We are, in my opinion, a couple that values independence. If I don't feel like going out for a drink with friends, J doesn't make me, nor does he miss out on the experience himself, and vice versa. We both understand that there will be times when one of us, either by desire or necessity, may take a trip that the other won't go on. And both of us, I think, understand the importance of having some time alone now and then. I'm an extrovert by nature. I can only spend so many hours home alone before I'm itching to go out to a coffee shop just to be near people. However, due to a very busy past couple of weeks, I realized these quiet nights alone this week would probably be good for me.

When I was driving home Monday night, though, and knew J wouldn't be there on the couch watching television or in the bed reading the Stephen King series he's recently become obsessed with, I didn't think about how "good" this time alone would be, but only about how I'd be lonely.
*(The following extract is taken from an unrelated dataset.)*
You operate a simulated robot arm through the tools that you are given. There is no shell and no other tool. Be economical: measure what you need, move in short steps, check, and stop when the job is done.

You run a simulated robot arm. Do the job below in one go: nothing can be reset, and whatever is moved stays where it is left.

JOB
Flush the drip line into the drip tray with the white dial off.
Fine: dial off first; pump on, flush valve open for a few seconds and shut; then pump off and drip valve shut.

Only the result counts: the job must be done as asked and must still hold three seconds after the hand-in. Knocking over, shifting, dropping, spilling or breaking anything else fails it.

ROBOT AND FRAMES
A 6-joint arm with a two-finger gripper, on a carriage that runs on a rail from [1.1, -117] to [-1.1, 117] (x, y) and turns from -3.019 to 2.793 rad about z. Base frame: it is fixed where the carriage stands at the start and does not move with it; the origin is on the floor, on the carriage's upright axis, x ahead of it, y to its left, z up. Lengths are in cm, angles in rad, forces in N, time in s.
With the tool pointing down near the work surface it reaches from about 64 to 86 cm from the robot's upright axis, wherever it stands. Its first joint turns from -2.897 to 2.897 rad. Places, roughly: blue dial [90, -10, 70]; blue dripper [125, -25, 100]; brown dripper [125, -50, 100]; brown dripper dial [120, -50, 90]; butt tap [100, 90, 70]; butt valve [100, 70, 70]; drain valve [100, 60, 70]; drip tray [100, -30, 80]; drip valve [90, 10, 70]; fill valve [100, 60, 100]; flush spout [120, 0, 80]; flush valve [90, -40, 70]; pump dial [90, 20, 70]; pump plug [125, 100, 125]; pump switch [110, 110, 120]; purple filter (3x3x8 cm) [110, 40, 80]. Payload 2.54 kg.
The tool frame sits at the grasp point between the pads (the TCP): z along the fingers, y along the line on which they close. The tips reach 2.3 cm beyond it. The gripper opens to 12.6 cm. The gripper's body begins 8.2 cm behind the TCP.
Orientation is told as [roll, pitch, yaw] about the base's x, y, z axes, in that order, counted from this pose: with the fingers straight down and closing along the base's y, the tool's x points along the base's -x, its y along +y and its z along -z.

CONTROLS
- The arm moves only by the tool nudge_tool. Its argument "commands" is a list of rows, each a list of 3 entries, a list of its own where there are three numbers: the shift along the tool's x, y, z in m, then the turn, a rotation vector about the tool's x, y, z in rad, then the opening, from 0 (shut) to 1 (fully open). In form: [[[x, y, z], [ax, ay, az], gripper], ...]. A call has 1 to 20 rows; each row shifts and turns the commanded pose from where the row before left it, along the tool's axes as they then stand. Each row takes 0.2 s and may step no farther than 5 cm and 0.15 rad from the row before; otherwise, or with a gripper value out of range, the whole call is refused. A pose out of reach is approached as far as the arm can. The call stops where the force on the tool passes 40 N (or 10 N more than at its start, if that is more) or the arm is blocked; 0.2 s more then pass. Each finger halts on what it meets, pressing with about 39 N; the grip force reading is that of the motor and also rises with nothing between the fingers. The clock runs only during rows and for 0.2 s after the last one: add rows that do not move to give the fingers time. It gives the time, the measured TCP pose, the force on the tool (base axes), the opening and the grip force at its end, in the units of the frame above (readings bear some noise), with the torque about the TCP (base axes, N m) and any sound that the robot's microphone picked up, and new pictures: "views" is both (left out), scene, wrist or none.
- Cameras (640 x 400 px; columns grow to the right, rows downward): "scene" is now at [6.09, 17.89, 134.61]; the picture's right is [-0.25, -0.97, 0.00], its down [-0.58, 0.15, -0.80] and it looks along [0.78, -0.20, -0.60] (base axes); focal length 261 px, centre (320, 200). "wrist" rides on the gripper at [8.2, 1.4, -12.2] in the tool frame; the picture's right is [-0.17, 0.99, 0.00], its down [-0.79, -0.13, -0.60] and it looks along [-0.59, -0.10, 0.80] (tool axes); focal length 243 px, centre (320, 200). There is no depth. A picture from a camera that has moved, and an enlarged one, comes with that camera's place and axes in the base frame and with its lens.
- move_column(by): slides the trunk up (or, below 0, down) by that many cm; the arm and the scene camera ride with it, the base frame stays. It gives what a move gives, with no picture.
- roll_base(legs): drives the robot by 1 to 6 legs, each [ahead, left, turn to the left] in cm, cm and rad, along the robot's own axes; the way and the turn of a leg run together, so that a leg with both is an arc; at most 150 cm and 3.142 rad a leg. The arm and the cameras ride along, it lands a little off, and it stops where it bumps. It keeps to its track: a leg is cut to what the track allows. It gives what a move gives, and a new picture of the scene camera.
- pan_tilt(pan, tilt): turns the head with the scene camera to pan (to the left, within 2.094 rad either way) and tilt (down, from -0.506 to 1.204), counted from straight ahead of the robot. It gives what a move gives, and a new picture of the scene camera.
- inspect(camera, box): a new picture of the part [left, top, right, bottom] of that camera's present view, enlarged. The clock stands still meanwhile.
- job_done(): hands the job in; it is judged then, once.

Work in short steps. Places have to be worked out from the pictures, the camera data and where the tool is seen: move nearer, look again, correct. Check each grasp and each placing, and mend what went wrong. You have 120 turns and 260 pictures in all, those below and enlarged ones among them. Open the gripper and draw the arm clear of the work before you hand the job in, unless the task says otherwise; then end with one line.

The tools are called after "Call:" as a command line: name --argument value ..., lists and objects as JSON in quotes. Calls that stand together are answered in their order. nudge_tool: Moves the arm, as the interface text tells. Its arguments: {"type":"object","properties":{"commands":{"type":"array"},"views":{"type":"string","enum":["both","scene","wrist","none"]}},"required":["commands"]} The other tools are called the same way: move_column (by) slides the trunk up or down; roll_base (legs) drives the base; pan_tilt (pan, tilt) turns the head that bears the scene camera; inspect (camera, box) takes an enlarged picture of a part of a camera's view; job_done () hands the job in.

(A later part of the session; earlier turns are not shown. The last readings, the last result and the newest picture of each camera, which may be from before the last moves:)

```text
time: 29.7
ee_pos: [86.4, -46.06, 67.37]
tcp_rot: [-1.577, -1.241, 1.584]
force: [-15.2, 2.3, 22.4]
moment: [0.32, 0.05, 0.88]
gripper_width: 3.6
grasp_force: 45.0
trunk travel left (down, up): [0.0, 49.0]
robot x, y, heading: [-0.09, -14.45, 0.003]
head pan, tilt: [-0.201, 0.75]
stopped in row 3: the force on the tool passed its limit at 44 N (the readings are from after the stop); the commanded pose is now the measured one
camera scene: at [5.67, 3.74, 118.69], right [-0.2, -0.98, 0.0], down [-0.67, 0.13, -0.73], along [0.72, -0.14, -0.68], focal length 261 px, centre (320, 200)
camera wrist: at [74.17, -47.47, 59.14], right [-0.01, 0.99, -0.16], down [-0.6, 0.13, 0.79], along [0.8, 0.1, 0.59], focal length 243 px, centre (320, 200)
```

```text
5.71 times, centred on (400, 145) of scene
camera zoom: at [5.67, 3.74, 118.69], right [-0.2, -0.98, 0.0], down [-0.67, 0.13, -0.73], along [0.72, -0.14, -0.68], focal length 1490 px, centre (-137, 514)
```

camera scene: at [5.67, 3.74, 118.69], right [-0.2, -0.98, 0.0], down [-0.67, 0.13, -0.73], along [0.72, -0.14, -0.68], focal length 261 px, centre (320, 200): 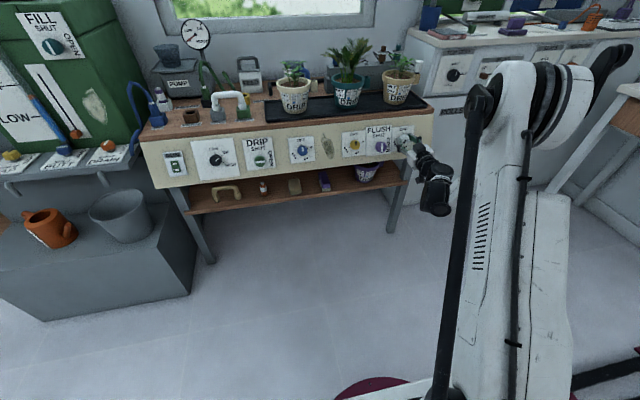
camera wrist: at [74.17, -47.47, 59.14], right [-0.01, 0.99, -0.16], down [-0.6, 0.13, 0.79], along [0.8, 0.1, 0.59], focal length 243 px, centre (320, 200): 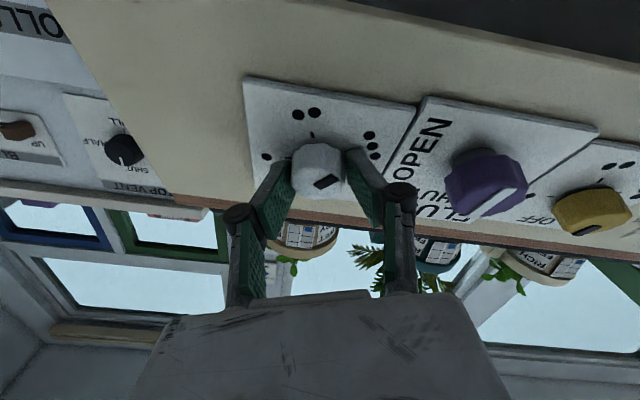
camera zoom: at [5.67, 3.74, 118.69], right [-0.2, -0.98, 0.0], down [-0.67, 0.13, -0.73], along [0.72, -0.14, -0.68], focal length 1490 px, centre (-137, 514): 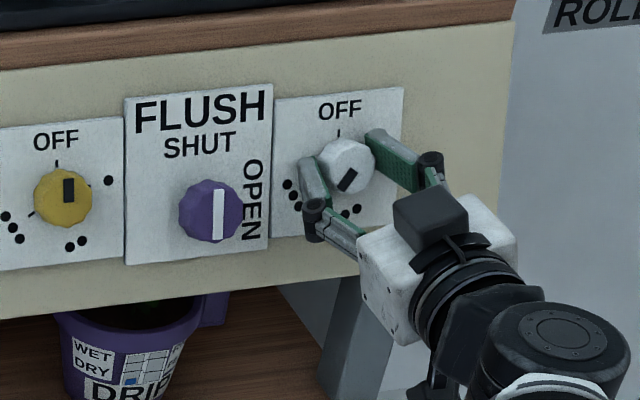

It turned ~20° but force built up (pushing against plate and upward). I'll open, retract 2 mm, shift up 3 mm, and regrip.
And I did miss him. I've missed him all week and can't wait until he returns this evening.

But I did, somehow, manage to get used to being all by myself in our little house. Very used to it. For instance, I don't know if you all are aware, but they've recently starting showing biographies of Food Network chefs, much like the E True Hollywood Story, and if there's no one there who minds, you can watch, two, three - four of them in a night. I realized that my constant desire to clean up every little mess and rid the sink of dirty dishes is, perhaps, more an issue of control, than functionality, because I became totally ok with dropping my pjs on the bathroom floor before my shower in the morning and then leaving them there. All week. Lying fully stretched out on the couch and watching tv while reading a magazine while having a glass of wine while letting the dogs lick my dinner plate after I'd finished. Sleeping diagonally across the bed, with things in there with me, like the book I'd been reading and my work clothes, which I know J hates. I remembered little habits of mine and came to understand that I can sleep hard as a rock all night long with or without someone else in the bed.

This isn't to say I'm not myself when my husband's around. Certainly the opposite. I can be more myself with him than practically anyone. It's just that it's been such a busy period and I'd forgotten what it's like to be ok with your own company, to like who you are when you are all by yourself.
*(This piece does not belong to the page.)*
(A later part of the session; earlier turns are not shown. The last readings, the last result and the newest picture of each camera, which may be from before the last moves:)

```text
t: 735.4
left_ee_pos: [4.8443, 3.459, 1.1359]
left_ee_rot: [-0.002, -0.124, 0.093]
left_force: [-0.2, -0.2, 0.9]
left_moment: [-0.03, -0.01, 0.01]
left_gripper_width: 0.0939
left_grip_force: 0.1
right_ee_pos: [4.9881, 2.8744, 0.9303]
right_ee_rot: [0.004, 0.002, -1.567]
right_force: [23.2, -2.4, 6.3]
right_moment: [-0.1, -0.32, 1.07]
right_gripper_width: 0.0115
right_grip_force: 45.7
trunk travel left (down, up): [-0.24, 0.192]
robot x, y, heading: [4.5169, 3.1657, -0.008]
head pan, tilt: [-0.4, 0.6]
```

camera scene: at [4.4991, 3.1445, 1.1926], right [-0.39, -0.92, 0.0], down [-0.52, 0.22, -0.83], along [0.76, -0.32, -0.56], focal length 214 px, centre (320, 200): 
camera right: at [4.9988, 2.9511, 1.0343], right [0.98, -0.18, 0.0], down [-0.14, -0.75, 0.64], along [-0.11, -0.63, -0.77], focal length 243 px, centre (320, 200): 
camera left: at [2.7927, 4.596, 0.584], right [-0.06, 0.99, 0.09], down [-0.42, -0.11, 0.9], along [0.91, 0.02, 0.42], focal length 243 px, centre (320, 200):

And to be able to be alone once in a while, knowing that you aren't truly alone at all.

My father, who knew I was alone and possibly lonely and possibly getting murdered, called me more regularly than usual to ensure I was alright. Yesterday morning, just after my alarm went off around 7:30 a.m. the house phone rang and I sat bolt upright, wondering why in the name of God someone was calling me so early. While reaching for the phone my mind raced with the possibilities. Could my brother, who'd just arrived the day before in Istanbul for a three week long European jaunt, have been kidnapped by Turkish pirates? Were my parents ok? What about J, so far away in Orlando, and all the recent alligator attack incidents?
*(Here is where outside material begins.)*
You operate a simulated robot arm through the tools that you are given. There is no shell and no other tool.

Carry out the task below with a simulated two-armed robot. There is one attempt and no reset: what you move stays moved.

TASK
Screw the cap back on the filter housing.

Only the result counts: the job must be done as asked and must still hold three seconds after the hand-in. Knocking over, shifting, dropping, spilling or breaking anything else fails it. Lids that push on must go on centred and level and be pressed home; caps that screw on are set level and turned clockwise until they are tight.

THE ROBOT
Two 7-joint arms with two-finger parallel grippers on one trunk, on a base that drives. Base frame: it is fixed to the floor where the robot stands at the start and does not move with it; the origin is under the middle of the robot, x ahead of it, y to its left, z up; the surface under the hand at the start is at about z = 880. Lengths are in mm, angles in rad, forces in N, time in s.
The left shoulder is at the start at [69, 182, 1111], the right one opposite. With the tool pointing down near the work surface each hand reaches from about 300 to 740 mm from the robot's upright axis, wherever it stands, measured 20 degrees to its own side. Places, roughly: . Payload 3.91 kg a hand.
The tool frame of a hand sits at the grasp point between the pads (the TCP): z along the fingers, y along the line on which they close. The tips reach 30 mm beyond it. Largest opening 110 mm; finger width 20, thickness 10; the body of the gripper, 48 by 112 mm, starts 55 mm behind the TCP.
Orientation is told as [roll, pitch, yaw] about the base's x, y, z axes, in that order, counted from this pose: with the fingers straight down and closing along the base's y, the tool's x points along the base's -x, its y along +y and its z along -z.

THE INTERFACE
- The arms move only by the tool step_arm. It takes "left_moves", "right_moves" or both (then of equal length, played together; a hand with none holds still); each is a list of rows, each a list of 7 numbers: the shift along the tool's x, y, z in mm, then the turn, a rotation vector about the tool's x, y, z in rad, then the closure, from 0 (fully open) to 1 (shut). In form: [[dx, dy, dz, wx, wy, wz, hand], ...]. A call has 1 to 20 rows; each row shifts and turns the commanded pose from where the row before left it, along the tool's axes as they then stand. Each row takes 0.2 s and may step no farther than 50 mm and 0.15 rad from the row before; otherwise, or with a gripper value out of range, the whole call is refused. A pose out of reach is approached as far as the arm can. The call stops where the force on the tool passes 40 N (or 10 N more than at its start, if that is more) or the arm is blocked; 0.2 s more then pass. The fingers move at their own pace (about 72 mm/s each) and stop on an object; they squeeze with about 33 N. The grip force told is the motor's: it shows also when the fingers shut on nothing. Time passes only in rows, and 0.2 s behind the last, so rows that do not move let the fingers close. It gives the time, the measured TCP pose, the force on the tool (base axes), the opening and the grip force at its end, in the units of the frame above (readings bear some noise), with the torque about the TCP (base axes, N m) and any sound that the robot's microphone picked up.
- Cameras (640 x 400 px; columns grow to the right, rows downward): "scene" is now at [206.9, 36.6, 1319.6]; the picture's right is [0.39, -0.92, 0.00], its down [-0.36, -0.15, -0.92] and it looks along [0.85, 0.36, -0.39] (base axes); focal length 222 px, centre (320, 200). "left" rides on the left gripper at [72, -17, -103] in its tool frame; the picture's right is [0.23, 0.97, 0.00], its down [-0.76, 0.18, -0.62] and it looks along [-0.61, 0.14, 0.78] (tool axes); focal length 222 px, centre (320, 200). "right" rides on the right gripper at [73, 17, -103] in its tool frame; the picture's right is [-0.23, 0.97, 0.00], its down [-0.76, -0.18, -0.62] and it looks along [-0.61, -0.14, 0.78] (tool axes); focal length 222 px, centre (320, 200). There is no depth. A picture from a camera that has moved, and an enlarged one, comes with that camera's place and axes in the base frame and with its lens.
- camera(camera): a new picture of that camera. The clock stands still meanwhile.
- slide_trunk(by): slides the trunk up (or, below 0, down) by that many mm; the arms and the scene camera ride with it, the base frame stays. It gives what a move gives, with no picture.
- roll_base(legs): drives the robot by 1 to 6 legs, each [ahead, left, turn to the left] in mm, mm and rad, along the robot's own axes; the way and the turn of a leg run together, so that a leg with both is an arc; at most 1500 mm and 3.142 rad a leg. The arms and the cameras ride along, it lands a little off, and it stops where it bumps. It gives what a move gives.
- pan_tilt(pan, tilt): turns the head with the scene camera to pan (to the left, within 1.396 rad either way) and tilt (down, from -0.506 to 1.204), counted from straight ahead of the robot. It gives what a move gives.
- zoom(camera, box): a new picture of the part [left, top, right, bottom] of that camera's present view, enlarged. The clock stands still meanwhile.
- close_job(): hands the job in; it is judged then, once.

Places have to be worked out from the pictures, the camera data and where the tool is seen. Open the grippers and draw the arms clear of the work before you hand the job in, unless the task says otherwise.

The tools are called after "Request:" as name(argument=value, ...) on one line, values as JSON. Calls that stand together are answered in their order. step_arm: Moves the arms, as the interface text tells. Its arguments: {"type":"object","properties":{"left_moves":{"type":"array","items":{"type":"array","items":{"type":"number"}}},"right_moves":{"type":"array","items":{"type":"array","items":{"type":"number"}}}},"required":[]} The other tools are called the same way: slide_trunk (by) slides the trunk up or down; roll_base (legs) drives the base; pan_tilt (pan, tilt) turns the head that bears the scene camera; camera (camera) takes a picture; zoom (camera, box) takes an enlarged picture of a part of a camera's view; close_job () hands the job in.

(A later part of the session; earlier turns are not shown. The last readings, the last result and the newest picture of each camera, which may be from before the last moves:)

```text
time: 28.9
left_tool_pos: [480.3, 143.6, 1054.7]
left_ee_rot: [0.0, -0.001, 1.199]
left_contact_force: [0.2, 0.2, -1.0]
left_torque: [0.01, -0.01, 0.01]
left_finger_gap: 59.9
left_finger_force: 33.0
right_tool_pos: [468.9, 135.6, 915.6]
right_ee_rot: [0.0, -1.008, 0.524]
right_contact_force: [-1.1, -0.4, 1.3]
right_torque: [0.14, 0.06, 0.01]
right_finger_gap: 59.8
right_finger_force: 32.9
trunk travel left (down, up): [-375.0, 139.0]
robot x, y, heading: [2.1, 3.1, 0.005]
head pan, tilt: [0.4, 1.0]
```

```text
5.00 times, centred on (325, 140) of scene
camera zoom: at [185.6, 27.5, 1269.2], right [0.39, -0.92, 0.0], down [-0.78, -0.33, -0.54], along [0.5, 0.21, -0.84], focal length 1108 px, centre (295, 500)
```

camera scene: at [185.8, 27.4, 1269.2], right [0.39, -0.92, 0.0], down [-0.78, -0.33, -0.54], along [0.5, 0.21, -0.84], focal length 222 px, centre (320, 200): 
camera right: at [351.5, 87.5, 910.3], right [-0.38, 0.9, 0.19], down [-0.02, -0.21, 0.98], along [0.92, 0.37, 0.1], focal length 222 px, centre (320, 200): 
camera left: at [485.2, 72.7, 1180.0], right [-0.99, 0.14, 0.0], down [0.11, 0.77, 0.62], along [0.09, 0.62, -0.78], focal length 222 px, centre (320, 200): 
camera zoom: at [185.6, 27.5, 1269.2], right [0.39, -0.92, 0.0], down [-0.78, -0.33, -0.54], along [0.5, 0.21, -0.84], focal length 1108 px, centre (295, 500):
When I reached the phone, luckily, it was only my happy father, who greeted me with a good morning song as I sank back down into the cozy bed, surrounded by our cat, the most recent New Yorker, a denim skirt - "Good moorrrrrrnnnnnnniinnnnngggggggggg Cara, best daughter in the world!" Once his song was over he began with the usual, the inevitable, to a daughter, home alone (it doesn't matter if she is 12, or 28): "Hello darling. I just wanted to make sure you were alive."